By editor - 17 August, 2015
Christians in Quaryatay have been living in fear of IS since May this year, when Fr Jacques Mourad, the Syrian-Catholic priest responsible for Mar Elian convent, was kidnapped.
By Dan Bergin – Source: SOHR, Caritas Syria
Courtesy: Independent Catholic News – http://www.indcatholicnews.com
Concerns are growing for the safely of about 250 people, mainly Christians, who were kidnapped by IS/Daesh from the village of Quaryatayn on 5 August.
The village occupies a strategic position near a road connecting Palmyra to the Qalamoun Mountains, along the border with Lebanon.
Jihadist forces had been sweeping through the region for weeks, claiming one village after another. Al Quaryatayn fell overnight after heavy fighting between IS and the Syrian army.

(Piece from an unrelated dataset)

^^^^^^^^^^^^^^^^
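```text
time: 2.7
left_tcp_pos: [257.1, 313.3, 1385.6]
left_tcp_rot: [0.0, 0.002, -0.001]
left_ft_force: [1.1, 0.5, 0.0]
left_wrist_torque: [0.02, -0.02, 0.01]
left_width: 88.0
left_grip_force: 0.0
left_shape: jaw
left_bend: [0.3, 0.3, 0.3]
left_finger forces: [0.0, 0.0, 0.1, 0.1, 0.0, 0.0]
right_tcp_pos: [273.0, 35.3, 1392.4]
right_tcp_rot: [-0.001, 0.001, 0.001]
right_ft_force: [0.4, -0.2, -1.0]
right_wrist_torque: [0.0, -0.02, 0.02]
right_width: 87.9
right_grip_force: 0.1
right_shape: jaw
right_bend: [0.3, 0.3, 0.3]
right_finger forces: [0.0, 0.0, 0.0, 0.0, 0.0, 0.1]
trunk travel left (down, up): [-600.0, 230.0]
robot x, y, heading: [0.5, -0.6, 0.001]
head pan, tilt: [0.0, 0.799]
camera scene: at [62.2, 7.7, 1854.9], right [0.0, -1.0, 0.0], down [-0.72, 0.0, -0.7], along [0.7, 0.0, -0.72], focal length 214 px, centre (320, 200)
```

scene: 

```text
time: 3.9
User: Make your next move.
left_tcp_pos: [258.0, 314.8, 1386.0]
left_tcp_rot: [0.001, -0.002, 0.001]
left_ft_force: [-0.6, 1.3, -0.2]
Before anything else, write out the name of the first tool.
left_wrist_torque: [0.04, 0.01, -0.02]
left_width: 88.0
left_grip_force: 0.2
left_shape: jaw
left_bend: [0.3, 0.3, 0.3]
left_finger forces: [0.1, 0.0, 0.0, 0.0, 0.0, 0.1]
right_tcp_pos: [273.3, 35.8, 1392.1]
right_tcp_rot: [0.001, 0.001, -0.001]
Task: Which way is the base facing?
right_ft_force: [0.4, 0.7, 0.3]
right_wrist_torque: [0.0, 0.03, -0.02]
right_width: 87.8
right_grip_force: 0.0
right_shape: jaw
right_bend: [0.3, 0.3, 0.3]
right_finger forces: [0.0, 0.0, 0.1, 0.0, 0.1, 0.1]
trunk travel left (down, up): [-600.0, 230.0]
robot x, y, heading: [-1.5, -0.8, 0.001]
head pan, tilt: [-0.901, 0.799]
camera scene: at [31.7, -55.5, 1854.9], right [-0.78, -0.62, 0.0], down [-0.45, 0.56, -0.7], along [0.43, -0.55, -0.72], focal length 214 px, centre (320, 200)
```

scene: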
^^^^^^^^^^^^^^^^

There were several suicide bombing attacks on military checkpoints.
According to the UK-based Syrian Observatory for Human Rights (SOHR), some people were taken from inside a church. It said IS was hunting down a list of people it suspected of “collaborating with the Syrian government”.
A local Christian militia said it believed the captives were taken away to a mountain, but their fate since then is unclear.
Christians in Quaryatay have been living in fear of IS since May this year, when Fr Jacques Mourad, the Syrian-Catholic priest responsible for Mar Elian convent was kidnapped.
A friend of Fr Jacques, Fr Iyad Ghanem, coordinator of the Caritas office in Homs, said “On the morning of his abduction, he sent a message to all his friends, expressing his concerns about the advance of ISIS in the region and especially approaching his village Quaryatayn”.
After Fr Jacques’ kidnapping, many Christian families fled the village, but more also arrived, fleeing from the fighting in Aleppo province to the north.
Metropolitan Mar Selwanos Boutros Al-Ne’meh, the Syriac Orthodox bishop of Homs, has urged for people to speak out in hope of releasing these families.
Last Tuesday, 11 August, Fr Iyad said there had been some good news.
IS forces allowed the kidnapped people to call their relatives to reassure them that they are still alive.
He said, “This gave the families of Quaryatayn in Homs a little bit of hope and relief, and gave me personally some hope to hear something new about my dear friend Jacques.”
But since then there has been no contact with the hostages.